He said that his ministry’s investigations into the abuse claims have officially been closed.

"Yes, (case closed). If there was a case the Cambodian embassy should make a formal complaint,” the Pulai MP added.

The claims of fatal abuse reportedly surfaced after Cambodian labour rights group CENTRAL sent home two Cambodian women who had worked in Malaysia as maids before they were detained in the detention centre.

One claimed that she witnessed a total of seven women die ― five Cambodians and two Vietnamese ― and that she saw the other deaths when she was asked to go along as a translator when the four were brought to a local hospital.
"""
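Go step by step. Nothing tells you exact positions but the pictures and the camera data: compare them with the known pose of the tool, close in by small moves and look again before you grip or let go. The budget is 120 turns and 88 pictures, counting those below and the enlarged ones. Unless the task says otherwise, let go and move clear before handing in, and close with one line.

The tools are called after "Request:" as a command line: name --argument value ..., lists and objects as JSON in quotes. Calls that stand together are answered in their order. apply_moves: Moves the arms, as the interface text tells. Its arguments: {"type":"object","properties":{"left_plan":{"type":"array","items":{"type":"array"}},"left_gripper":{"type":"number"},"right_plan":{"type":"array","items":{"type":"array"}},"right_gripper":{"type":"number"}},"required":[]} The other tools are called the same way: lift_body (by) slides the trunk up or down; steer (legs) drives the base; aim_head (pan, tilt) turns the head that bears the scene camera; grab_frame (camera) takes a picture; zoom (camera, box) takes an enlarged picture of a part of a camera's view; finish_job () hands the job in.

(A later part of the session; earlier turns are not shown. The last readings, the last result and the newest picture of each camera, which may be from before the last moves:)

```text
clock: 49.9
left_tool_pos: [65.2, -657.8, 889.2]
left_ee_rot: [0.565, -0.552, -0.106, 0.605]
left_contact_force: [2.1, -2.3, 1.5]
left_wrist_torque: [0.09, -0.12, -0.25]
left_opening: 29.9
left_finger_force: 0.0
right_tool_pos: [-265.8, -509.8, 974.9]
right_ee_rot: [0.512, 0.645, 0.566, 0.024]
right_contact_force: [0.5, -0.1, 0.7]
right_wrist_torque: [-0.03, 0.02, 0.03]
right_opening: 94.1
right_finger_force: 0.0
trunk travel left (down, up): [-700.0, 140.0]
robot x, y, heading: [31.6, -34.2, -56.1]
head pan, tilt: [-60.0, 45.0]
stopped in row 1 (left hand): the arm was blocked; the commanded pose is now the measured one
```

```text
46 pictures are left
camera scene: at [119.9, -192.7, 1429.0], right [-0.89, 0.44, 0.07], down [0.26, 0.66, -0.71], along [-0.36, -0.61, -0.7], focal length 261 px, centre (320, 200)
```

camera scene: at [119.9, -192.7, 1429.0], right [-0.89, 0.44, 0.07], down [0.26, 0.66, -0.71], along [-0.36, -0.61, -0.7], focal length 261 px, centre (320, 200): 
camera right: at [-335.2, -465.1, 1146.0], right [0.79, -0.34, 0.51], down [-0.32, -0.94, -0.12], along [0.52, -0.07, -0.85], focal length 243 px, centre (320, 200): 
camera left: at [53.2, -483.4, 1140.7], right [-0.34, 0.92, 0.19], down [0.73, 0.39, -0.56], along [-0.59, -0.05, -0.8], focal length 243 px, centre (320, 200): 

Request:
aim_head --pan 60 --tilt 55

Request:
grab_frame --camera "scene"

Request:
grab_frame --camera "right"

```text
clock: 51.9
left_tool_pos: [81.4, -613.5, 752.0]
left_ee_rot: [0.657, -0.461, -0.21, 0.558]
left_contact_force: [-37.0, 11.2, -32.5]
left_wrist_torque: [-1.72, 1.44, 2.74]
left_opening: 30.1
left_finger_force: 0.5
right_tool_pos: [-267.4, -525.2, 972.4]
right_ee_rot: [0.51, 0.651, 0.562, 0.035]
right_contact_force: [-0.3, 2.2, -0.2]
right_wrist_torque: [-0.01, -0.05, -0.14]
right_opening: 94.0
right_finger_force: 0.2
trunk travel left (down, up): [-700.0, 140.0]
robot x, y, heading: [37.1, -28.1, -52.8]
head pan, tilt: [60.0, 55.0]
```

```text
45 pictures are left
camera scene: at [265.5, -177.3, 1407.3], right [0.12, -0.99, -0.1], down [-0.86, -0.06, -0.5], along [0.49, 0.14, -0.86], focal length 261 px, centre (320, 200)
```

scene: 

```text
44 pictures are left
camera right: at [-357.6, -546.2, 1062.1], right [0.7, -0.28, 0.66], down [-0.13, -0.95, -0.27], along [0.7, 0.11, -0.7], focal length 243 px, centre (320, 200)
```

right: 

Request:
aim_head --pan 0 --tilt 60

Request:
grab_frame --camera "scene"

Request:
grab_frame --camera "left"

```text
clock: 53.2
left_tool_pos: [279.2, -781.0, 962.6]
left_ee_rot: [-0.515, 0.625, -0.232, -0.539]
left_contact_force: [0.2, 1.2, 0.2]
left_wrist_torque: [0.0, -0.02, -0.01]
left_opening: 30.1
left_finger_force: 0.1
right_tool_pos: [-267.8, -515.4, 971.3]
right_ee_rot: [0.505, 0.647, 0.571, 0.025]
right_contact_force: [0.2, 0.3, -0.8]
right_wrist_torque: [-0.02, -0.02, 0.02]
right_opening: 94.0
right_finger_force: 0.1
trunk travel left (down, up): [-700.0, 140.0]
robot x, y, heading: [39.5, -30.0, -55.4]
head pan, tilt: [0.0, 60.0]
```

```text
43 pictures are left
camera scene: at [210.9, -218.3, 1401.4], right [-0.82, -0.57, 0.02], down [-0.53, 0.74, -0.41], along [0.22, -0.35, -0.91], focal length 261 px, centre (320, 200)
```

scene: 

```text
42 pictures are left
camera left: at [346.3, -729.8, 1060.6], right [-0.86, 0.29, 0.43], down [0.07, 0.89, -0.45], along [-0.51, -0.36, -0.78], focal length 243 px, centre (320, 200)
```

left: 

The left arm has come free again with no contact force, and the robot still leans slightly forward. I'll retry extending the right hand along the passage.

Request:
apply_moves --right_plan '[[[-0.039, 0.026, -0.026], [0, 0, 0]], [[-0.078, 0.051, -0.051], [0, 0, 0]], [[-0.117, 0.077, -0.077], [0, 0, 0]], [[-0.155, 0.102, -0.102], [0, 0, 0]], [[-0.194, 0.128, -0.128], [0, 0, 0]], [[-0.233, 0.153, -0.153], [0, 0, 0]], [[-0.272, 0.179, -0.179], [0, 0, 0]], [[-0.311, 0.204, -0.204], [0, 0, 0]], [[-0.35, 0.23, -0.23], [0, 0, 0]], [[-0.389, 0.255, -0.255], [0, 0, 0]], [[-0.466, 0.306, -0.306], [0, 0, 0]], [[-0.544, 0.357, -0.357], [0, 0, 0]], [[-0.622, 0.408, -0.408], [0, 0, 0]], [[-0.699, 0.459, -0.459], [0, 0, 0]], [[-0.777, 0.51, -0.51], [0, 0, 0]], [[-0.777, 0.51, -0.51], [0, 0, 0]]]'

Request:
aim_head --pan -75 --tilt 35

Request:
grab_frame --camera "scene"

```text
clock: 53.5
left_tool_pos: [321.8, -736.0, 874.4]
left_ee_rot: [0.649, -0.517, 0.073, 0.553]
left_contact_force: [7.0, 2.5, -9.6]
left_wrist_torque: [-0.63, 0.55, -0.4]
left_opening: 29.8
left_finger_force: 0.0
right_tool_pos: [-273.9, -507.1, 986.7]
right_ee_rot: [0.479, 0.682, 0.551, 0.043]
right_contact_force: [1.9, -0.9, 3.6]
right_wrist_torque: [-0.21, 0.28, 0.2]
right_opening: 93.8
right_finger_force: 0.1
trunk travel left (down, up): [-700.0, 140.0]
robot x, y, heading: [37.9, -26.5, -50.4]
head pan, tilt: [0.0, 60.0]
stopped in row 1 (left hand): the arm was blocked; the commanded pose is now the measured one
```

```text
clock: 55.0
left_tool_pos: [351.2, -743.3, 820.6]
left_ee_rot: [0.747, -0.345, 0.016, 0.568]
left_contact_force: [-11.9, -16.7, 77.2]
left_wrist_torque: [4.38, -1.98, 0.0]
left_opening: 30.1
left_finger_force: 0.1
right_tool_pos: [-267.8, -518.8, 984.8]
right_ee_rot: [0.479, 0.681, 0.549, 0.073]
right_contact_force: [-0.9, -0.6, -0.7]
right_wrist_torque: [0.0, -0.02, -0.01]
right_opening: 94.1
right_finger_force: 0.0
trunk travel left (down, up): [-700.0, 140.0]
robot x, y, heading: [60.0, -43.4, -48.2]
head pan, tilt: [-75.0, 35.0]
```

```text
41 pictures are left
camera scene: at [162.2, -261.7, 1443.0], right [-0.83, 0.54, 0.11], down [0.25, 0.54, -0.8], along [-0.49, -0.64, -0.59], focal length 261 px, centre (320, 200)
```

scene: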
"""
This Cambodian woman was sent back to Cambodia in June, along with another Cambodian woman that told CENTRAL of the "same” alleged abuse in the Juru detention centre. The second woman had also fled her abusive employer before landing at the centre.

The names of both women were not disclosed for safety reasons.

The Cambodian Foreign Affairs Ministry has since refuted the claims of the two women, and that only two out of 33 Cambodians remained at the detention depot.

According to The Cambodia Daily, one of the two would be going home soon and that the other individual, Saing Phlat, died of an unspecified "illness” on June 23.

Cambodia had in 2011 banned the sending of its nationals to work as maids in Malaysia after claims of alleged abuse by Malaysian employers and recruitment agents.

In June this year, Cambodia offered to once again send domestic maids to Malaysia, with Prime Minister Datuk Seri Najib Razak then saying that Malaysia had accepted the offer.